====== Data extract

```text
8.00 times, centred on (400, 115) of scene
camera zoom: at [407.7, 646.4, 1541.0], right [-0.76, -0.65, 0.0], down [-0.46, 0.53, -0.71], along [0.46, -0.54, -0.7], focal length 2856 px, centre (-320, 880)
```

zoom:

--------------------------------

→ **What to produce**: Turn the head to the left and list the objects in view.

============

→ **What to produce**: Collect every line above that contains the word "zoom".

→ **Exercise result**:
camera zoom: at [407.7, 646.4, 1541.0], right [-0.76, -0.65, 0.0], down [-0.46, 0.53, -0.71], along [0.46, -0.54, -0.7], focal length 2856 px, centre (-320, 880)
zoom:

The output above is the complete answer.